> **Data section**
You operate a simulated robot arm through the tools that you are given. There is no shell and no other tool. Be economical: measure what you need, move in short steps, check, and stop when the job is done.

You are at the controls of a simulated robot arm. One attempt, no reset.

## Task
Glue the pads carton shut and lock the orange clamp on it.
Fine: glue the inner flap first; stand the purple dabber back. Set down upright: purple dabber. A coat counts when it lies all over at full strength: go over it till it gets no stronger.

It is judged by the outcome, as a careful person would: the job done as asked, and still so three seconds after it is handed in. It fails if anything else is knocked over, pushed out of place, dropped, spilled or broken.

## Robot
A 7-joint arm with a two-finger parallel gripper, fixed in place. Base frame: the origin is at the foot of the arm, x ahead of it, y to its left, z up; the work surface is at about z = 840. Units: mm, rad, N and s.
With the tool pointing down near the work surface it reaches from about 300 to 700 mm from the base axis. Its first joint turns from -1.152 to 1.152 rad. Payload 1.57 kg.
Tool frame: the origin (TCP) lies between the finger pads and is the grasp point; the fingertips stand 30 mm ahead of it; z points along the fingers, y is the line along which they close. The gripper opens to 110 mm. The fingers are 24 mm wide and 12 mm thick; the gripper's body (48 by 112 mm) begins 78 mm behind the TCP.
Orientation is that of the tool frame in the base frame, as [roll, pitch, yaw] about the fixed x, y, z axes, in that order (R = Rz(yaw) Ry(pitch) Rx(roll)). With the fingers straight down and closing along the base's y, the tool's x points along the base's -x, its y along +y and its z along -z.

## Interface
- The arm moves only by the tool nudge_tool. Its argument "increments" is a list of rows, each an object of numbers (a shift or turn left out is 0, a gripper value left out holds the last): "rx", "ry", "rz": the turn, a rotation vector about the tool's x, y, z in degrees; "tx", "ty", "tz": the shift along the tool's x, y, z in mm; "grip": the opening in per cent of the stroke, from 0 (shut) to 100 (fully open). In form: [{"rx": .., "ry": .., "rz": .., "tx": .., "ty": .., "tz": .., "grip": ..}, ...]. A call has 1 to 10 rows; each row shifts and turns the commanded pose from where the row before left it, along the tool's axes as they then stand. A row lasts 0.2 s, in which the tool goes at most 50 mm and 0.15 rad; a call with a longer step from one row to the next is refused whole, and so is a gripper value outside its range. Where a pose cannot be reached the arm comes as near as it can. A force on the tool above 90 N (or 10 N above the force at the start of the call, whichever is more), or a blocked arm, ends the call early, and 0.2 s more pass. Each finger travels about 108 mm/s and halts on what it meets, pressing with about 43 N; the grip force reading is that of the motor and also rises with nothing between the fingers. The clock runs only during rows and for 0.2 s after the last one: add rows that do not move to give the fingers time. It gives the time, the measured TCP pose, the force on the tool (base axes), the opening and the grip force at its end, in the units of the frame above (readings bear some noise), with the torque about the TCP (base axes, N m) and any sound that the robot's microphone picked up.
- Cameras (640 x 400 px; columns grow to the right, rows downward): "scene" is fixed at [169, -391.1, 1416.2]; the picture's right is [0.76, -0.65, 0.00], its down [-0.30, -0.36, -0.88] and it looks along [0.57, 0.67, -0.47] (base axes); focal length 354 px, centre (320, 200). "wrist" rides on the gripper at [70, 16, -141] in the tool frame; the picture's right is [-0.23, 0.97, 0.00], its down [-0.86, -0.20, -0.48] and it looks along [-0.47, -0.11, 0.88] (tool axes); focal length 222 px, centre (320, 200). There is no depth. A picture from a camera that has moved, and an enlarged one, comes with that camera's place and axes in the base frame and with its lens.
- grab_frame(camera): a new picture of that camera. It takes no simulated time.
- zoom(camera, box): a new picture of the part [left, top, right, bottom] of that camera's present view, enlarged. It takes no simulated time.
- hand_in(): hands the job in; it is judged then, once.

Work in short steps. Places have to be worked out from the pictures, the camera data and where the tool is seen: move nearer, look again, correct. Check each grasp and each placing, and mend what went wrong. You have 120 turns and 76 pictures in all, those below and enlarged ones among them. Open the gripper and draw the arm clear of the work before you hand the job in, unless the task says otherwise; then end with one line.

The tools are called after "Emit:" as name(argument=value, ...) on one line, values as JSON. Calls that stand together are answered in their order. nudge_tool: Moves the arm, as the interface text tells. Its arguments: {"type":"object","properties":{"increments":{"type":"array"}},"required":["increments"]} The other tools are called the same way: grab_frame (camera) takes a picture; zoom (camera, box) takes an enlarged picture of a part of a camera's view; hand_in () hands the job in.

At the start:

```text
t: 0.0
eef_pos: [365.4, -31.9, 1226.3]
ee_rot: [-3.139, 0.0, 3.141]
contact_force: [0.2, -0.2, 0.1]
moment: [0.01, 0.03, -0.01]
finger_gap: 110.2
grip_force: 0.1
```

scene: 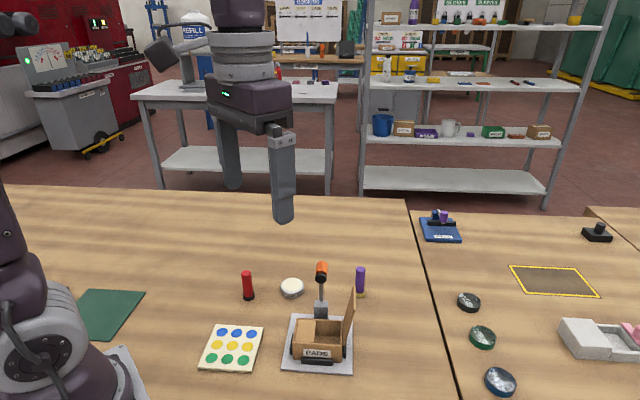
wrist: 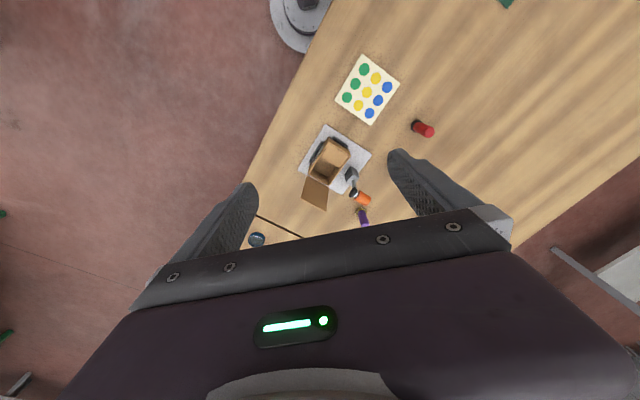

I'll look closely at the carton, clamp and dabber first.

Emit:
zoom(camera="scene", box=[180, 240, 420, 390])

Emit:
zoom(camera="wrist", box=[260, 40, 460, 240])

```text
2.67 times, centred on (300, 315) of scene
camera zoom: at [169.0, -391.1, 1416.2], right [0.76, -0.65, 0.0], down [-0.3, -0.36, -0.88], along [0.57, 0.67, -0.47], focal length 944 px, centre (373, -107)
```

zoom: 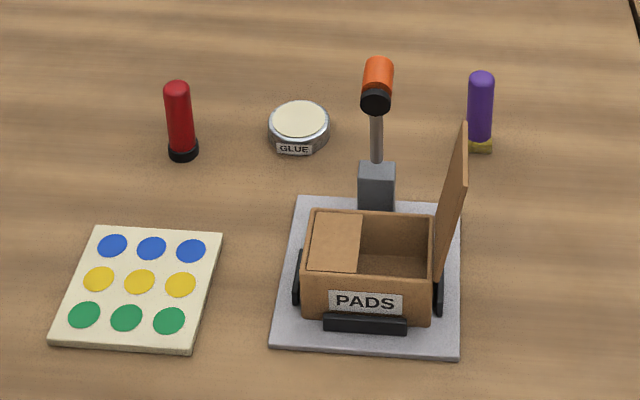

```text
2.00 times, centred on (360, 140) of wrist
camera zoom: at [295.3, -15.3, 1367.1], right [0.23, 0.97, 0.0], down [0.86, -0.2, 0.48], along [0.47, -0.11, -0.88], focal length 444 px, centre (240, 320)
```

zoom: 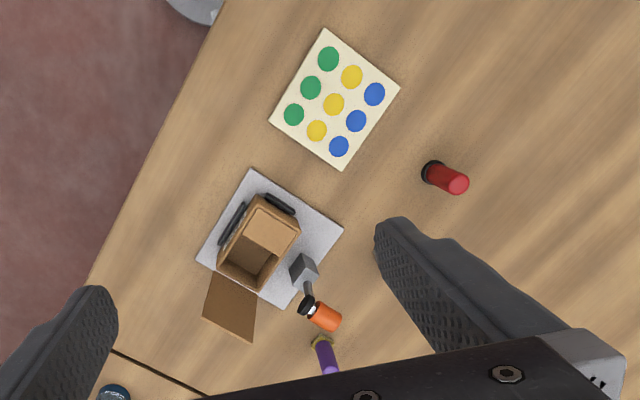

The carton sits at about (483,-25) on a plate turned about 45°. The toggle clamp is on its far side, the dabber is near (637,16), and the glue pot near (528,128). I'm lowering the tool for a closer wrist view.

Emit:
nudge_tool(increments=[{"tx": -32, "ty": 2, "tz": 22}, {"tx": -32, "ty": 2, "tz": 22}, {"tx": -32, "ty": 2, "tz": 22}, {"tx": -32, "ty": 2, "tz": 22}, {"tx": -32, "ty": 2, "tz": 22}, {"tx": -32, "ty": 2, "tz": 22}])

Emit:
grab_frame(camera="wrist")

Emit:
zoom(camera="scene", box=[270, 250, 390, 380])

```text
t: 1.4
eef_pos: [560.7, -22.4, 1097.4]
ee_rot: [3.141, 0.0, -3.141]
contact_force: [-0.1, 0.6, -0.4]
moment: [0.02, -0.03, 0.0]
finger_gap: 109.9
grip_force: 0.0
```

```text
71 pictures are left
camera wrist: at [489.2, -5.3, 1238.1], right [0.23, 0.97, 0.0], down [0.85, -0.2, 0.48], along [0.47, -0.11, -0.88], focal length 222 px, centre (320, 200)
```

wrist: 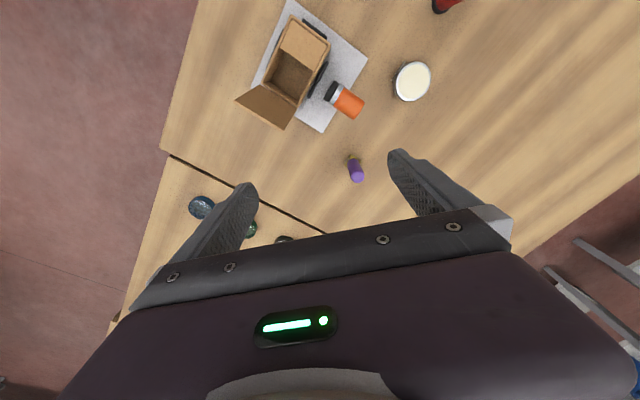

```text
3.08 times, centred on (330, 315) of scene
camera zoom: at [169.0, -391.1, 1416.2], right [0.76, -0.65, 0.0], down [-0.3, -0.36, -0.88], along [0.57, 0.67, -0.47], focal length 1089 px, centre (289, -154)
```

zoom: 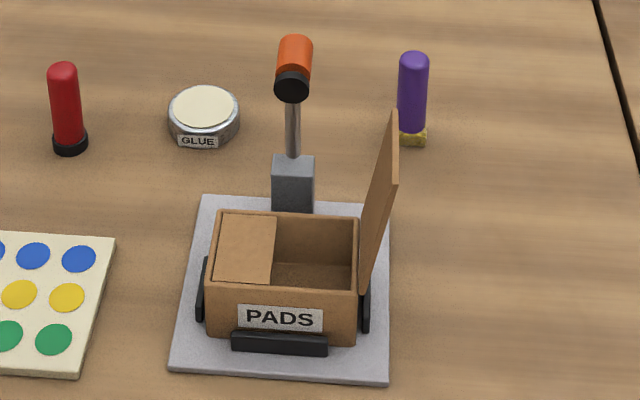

> **Short problem**
Go through the listing above and pull out each line containing the word "pads".

> **Complete response**
Glue the pads carton shut and lock the orange clamp on it.
Tool frame: the origin (TCP) lies between the finger pads and is the grasp point; the fingertips stand 30 mm ahead of it; z points along the fingers, y is the line along which they close. The gripper opens to 110 mm. The fingers are 24 mm wide and 12 mm thick; the gripper's body (48 by 112 mm) begins 78 mm behind the TCP.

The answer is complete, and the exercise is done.